━━ Recorded information ━━

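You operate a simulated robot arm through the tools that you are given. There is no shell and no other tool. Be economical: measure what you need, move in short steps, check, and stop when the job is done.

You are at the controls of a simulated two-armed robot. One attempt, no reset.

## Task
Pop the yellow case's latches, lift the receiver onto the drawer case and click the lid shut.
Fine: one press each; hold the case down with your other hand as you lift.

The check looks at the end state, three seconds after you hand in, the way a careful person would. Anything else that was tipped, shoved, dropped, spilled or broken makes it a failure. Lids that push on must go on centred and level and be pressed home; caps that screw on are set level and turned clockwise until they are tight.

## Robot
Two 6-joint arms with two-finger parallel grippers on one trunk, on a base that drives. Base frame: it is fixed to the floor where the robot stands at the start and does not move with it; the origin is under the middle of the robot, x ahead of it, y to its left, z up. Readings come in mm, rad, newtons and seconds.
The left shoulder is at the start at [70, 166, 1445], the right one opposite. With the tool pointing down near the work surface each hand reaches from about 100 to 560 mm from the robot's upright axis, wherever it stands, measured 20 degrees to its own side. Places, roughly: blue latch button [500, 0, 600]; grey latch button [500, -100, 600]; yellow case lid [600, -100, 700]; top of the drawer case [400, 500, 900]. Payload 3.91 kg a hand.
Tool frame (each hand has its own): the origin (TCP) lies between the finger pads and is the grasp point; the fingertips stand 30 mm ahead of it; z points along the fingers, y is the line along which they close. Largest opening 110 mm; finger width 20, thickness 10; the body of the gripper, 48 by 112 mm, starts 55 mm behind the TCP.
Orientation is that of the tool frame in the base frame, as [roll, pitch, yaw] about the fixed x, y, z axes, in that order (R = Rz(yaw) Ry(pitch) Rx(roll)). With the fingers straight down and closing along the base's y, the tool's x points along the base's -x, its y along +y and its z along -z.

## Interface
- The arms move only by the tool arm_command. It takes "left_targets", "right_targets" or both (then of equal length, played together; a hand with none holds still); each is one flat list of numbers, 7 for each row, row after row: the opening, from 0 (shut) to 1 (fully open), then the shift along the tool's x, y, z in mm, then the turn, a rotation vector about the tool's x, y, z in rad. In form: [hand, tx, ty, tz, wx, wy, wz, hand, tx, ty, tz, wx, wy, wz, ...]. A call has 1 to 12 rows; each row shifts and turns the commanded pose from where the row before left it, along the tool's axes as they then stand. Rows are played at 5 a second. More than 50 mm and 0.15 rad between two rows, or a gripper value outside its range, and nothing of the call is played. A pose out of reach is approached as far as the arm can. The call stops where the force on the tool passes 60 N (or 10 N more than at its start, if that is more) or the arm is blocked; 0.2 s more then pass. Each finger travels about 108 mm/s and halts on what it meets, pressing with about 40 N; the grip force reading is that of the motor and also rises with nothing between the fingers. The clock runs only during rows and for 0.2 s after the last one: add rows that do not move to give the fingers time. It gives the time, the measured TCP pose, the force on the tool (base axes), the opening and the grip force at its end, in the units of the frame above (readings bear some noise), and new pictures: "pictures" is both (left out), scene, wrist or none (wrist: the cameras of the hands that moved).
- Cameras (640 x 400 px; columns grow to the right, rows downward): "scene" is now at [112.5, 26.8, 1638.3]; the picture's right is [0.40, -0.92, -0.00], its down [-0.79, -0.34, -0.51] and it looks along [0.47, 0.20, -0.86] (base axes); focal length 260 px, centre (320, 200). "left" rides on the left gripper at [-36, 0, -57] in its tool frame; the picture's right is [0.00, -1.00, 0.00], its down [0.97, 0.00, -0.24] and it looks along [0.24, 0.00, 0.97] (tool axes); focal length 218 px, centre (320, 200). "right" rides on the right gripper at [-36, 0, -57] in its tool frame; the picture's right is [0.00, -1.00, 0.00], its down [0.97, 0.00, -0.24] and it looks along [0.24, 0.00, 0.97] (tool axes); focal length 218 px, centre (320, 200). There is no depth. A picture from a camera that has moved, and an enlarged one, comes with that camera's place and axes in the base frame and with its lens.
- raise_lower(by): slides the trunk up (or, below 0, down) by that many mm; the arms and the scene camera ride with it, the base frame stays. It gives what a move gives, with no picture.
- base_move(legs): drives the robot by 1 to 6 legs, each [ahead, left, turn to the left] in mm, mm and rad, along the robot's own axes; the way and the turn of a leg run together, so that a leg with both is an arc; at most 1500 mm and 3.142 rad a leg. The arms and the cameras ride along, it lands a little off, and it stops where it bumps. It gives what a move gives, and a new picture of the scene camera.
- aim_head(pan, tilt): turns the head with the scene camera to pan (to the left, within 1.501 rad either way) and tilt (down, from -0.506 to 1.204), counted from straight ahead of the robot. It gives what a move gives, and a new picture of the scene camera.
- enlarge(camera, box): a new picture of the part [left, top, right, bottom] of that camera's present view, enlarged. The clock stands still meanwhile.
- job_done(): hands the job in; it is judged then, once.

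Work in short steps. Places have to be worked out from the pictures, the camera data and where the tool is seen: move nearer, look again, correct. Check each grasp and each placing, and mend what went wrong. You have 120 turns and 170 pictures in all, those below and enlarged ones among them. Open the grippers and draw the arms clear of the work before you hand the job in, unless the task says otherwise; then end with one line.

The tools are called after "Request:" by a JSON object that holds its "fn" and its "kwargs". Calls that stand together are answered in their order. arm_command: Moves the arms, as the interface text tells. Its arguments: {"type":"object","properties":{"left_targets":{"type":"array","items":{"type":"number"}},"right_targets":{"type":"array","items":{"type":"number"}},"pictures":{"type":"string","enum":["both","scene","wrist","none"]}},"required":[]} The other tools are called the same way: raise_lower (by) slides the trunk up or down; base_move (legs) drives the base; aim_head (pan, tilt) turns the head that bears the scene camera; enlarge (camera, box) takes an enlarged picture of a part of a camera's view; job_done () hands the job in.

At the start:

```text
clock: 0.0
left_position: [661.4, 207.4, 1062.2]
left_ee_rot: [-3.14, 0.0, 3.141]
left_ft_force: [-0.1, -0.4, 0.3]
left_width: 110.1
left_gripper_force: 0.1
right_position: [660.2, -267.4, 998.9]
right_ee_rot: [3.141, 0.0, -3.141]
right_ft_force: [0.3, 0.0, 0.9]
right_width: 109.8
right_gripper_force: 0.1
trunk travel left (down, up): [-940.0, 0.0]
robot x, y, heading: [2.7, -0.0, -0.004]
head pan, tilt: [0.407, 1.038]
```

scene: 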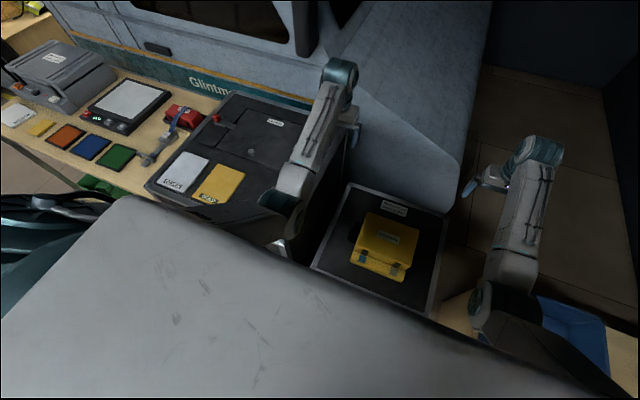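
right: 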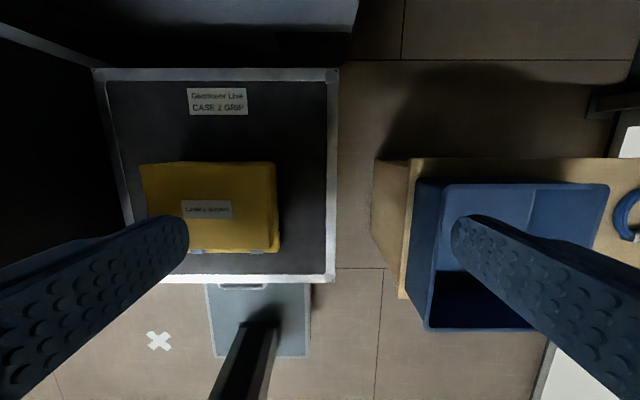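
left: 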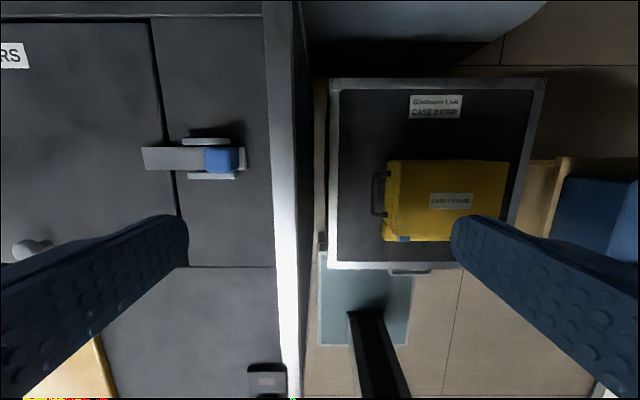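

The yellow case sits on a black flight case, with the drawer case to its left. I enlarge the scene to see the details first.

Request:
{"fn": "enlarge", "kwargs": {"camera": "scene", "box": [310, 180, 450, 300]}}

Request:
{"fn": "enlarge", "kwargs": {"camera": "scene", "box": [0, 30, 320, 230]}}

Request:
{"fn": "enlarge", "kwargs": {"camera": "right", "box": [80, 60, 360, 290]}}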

━━━

● **What is being asked**:
Everything from the first line through the line containing "The left shoulder" should be quoted exactly, and nothing beyond it. Give them as a JSON list of strings, one for each line, with blank lines left out.

● **Exercise output**:
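[
  "You operate a simulated robot arm through the tools that you are given. There is no shell and no other tool. Be economical: measure what you need, move in short steps, check, and stop when the job is done.",
  "You are at the controls of a simulated two-armed robot. One attempt, no reset.",
  "## Task",
  "Pop the yellow case's latches, lift the receiver onto the drawer case and click the lid shut.",
  "Fine: one press each; hold the case down with your other hand as you lift.",
  "The check looks at the end state, three seconds after you hand in, the way a careful person would. Anything else that was tipped, shoved, dropped, spilled or broken makes it a failure. Lids that push on must go on centred and level and be pressed home; caps that screw on are set level and turned clockwise until they are tight.",
  "## Robot",
  "Two 6-joint arms with two-finger parallel grippers on one trunk, on a base that drives. Base frame: it is fixed to the floor where the robot stands at the start and does not move with it; the origin is under the middle of the robot, x ahead of it, y to its left, z up. Readings come in mm, rad, newtons and seconds.",
  "The left shoulder is at the start at [70, 166, 1445], the right one opposite. With the tool pointing down near the work surface each hand reaches from about 100 to 560 mm from the robot's upright axis, wherever it stands, measured 20 degrees to its own side. Places, roughly: blue latch button [500, 0, 600]; grey latch button [500, -100, 600]; yellow case lid [600, -100, 700]; top of the drawer case [400, 500, 900]. Payload 3.91 kg a hand."
]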